TO DO:
Provide the full wording of the excerpted text, which begins "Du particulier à".

EXCERPTED TEXT:
Du particulier à l’universalité en passant par le singulier, ce sont ingrédients d’une grande œuvre selon Luc Ferry dans « Apprendre à vivre », page 289 et suivantes, pour introduire la notion de « sagesse de l’amour ».
Voici en résumé quelques phrases clefs : « Elle [la grande œuvre d’art] est toujours marquée historiquement et géographiquement par l’époque et l’esprit du peuple dont elle est issue… le particulier d’origine laisse toujours des traces et, si grande soit-elle, si universelle soit sa portée, la grande œuvre n’a jamais tout à fait rompu les liens avec son lieu et sa date de naissance… les particularités, au lieu d’être sacralisées comme si elles n’étaient vouées à ne trouver de sens que dans leur communauté d’origine, sont intégrées dans une perspective plus large, dans une expérience assez vaste pour être potentiellement commune à l’humanité. Et voilà pourquoi la grande œuvre, á la différence des autres, parle à tous les êtres humains, quels que soient le lieu et le temps où ils vivent ». Nous avons là une vue complète de ce qui définit la grande œuvre, mais il manque le troisième larron pour que l’alchimie opère, c’est le singulier, l’individu qui nous livre ce transport d’émotion et qui nous touche, car il est un produit de son temps, il est multiple et il nous renvoie cette somme de vies dans notre existence elle-même tout aussi multiple. Comme les échos des voix dans une cathédrale, à l’unisson de nos chants qui nous galvanisent et nous remplissent de joie à la fois, une sorte rétroaction et de communion des âmes. Par exemple, la musique des « Quatre saisons » de Vivaldi symbolise un temps révolu qui appartient à l’art de la musique classique du XVIIIème siècle avec d’autres grands noms comme Bach et sa fugue. Chacune de ces œuvres véhiculant leurs particularités intrinsèques mais que tout le monde connaît comme œuvres universelles et pourtant si personnelles, si uniques, indissociables de son créateur.

DATA EXCERPT:

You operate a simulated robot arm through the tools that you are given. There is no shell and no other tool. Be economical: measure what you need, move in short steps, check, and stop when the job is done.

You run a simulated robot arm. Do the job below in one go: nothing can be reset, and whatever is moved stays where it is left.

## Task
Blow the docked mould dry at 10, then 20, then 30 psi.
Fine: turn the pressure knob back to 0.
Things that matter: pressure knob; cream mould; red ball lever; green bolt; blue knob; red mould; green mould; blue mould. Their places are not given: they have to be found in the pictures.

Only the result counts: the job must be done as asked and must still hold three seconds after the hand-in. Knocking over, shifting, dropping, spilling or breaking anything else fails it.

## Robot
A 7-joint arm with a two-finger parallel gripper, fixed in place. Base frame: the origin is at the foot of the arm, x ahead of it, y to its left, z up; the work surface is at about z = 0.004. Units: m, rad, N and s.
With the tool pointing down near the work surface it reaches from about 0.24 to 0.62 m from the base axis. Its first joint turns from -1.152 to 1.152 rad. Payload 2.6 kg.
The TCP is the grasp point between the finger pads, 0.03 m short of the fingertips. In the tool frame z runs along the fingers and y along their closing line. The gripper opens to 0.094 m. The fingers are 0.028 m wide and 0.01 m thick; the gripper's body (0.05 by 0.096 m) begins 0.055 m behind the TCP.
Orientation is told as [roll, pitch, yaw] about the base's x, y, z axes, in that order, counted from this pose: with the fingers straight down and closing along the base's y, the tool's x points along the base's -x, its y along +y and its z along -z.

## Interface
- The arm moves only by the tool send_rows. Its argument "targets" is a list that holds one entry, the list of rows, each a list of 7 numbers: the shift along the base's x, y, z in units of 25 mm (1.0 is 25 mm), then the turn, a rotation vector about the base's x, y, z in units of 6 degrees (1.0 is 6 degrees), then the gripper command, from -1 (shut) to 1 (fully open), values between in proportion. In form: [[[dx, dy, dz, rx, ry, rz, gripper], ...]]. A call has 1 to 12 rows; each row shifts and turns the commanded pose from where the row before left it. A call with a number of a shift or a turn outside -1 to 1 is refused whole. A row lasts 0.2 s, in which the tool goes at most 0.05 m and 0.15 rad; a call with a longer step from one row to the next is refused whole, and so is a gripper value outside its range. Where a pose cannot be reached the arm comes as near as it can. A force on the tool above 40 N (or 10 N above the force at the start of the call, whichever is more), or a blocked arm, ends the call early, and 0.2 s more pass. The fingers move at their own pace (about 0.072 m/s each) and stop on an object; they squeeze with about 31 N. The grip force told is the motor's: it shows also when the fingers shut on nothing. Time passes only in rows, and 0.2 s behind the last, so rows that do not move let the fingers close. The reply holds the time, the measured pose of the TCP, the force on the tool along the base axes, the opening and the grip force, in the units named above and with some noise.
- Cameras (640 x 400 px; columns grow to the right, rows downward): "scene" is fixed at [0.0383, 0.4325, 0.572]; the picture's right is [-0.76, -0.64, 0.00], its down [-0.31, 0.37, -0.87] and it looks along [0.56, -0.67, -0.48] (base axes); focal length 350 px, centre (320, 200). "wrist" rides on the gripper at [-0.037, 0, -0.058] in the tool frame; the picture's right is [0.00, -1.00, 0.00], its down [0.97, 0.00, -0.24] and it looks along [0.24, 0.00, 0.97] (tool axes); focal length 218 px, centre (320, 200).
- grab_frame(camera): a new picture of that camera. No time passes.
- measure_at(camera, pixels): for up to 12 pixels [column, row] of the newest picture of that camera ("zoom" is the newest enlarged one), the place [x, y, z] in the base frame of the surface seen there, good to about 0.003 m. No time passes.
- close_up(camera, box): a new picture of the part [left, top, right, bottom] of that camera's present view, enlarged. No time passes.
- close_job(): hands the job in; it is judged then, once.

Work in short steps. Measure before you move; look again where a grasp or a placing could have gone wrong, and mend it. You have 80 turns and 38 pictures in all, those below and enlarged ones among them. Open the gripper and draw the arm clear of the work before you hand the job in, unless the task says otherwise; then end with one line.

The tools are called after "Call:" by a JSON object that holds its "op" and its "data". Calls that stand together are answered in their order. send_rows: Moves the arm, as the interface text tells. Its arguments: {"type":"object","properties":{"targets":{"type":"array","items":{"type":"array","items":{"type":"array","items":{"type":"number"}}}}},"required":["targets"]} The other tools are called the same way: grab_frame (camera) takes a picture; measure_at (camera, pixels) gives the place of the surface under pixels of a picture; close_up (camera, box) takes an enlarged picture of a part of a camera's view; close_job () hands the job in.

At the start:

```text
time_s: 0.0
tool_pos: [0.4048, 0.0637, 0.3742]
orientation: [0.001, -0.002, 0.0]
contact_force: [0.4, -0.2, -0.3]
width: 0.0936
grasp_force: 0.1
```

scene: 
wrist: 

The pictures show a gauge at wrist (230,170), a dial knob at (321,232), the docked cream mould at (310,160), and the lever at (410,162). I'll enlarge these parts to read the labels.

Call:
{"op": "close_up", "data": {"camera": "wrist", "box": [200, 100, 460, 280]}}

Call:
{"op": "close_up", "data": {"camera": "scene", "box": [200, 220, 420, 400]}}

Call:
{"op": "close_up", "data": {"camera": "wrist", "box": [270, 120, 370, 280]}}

THE RESPONSE:
Du particulier à l’universalité en passant par le singulier, ce sont ingrédients d’une grande œuvre selon Luc Ferry dans « Apprendre à vivre », page 289 et suivantes, pour introduire la notion de « sagesse de l’amour ».
Voici en résumé quelques phrases clefs : « Elle [la grande œuvre d’art] est toujours marquée historiquement et géographiquement par l’époque et l’esprit du peuple dont elle est issue… le particulier d’origine laisse toujours des traces et, si grande soit-elle, si universelle soit sa portée, la grande œuvre n’a jamais tout à fait rompu les liens avec son lieu et sa date de naissance… les particularités, au lieu d’être sacralisées comme si elles n’étaient vouées à ne trouver de sens que dans leur communauté d’origine, sont intégrées dans une perspective plus large, dans une expérience assez vaste pour être potentiellement commune à l’humanité. Et voilà pourquoi la grande œuvre, á la différence des autres, parle à tous les êtres humains, quels que soient le lieu et le temps où ils vivent ». Nous avons là une vue complète de ce qui définit la grande œuvre, mais il manque le troisième larron pour que l’alchimie opère, c’est le singulier, l’individu qui nous livre ce transport d’émotion et qui nous touche, car il est un produit de son temps, il est multiple et il nous renvoie cette somme de vies dans notre existence elle-même tout aussi multiple. Comme les échos des voix dans une cathédrale, à l’unisson de nos chants qui nous galvanisent et nous remplissent de joie à la fois, une sorte rétroaction et de communion des âmes. Par exemple, la musique des « Quatre saisons » de Vivaldi symbolise un temps révolu qui appartient à l’art de la musique classique du XVIIIème siècle avec d’autres grands noms comme Bach et sa fugue. Chacune de ces œuvres véhiculant leurs particularités intrinsèques mais que tout le monde connaît comme œuvres universelles et pourtant si personnelles, si uniques, indissociables de son créateur.